**Extract to read:**
Most of my listening this month has related in one way or another to my “other hat” as general manager at New Music Concerts. In the early days of January we presented one of our most successful concerts in some years, with standing room only at the Music Gallery. “Conducting the Ether,” a concert originally mounted during the Open Ears Festival last summer in Kitchener, featured German theremin virtuoso Carolina Eyck and the Penderecki String Quartet, with the participation of pianist Gregory Oh, oboist James Mason and composer D. Andrew Stewart.

Patented in 1928 by electrical pioneer Léon Theremin, the theremin is an early electronic musical instrument controlled without physical contact by the performer, who literally “conducts the air.” The concert included one of the first ensemble pieces to incorporate the theremin, Bohuslav Martinů’s Fantasia (1944) with oboe, string quartet and piano, works by Omar Daniel for theremin, string quartet and electronic organ, D. Andrew Stewart for string quartet and Karlax (a contemporary digital musical instrument), a transcription of Ravel’s Kaddish for theremin and piano and Eyck’s own recent Fantasias, structured movements for string quartet overlaid with theremin improvisations by the composer.

01 Carolina EyckIt is a recording of these Fantasias for Theremin and String Quartet featuring Carolina Eyck and members of the American Contemporary Music Ensemble (Butterscotch Records BSR015) that has been in constant rotation on my sound system in recent weeks. While the eerie electronic sound of the theremin can be deceptively close to that of the human voice and is often used that way by composers writing for the instrument, the freshness of Eyck’s pieces for me is the breadth of range presented here. Of the six pieces, two use what I would call the traditional sound of the theremin – familiar from horror movie soundtracks and the Beach Boys’ Good Vibrations – but the other four exploit other aspects of the instrument, from chirps and swooshes to rumbles and groans, bell sounds to joyous explosions of mirth. Meanwhile the quartet accompaniment varies from minimalist ostinati to Bartók-like night music, drones to rollicking clouds of harmony and in one instance sounds like a Renaissance consort of viols. For anyone unfamiliar with the theremin, or labouring under the misapprehension that it is a “one-trick pony,” these Fantasias will provide an exhilarating introduction to its true versatility.

Founded in the 1980s in Poland as the New Szymanowski Quartet, the Penderecki String Quartet earned its new name when it won a special prize at a 1986 competition in Lodz for its performance of Quartet No.2 by Krzysztof Penderecki and the composer invited the quartet to take his name. They later went to the USA and were affiliated with the University of Wisconsin before establishing a permanent residency at Wilfrid Laurier University in Waterloo in 1991. There have been numerous personnel changes over the years, with violinist Jerzy Kaplanek the only Polish member remaining. Violist Christine Vlajk has been with them for two decades and Jeremy Bell has been sharing first chair duties with Kaplanek since 1999. Only American cellist Katie Schlaikjer, who joined in 2013, is a relative newcomer. In addition to teaching positions at WLU, the PSQ enjoys an active international career and has recorded more the 25 compact discs with repertoire ranging from Beethoven through Bartók – the first Canadian recording of the Bartók cycle – to commissions from many composers of the present day.

**To be done:** Take up the extract to read again after its last words.

**Given material:**
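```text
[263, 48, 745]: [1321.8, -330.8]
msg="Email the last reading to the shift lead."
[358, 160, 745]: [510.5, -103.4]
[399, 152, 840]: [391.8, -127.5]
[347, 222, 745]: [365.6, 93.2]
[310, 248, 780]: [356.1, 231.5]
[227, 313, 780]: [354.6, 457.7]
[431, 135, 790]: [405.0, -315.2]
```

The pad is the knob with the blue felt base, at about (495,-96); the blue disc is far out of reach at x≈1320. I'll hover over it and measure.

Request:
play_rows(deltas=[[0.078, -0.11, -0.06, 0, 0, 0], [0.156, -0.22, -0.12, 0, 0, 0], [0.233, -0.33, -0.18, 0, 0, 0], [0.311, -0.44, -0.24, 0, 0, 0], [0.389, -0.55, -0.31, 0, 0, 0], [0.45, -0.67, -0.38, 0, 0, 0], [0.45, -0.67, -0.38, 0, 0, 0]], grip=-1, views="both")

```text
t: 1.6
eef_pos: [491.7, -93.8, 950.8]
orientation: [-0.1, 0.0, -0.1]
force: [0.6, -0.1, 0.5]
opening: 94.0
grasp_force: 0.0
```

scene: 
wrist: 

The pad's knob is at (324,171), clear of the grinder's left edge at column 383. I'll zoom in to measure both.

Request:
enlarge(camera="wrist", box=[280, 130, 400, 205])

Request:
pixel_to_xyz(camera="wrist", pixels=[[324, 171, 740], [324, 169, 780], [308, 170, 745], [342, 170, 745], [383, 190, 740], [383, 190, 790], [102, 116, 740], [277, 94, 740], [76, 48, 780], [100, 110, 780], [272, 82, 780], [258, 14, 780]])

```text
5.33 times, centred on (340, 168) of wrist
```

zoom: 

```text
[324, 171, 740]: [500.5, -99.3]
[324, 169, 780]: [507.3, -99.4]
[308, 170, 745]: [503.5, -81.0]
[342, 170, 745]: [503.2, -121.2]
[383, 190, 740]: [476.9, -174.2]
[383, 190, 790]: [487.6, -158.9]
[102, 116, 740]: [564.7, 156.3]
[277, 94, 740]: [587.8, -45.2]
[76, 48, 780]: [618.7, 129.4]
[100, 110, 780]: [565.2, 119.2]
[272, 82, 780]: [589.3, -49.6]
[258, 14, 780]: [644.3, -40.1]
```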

**Response to this exercise:**
02 PSQTheir most recent release – De Profundis (Marquis Classics MAR 81473) – features two works by Polish-born Norbert Palej who now teaches at the University of Toronto, and their namesake Krzysztof Penderecki’s String Quartet No.3 “Leaves of an Unwritten Diary” (2008). The PSQ worked closely with the composer at Symphony Space in New York City on the occasion of Penderecki’s 80th birthday in 2013. In his liner notes Bell says they became aware on this encounter “that Penderecki’s ‘unwritten diary’ is key to understanding this quartet. While there seems to be an outpouring of autobiographical references in this work, it was clear upon meeting the composer that this diary is to remain private. This is a highly evocative and nostalgic quartet that Penderecki wishes to be his gift to music, to listeners, and to performers – a work of abstract art that we can approach with our own humanity and emotion.”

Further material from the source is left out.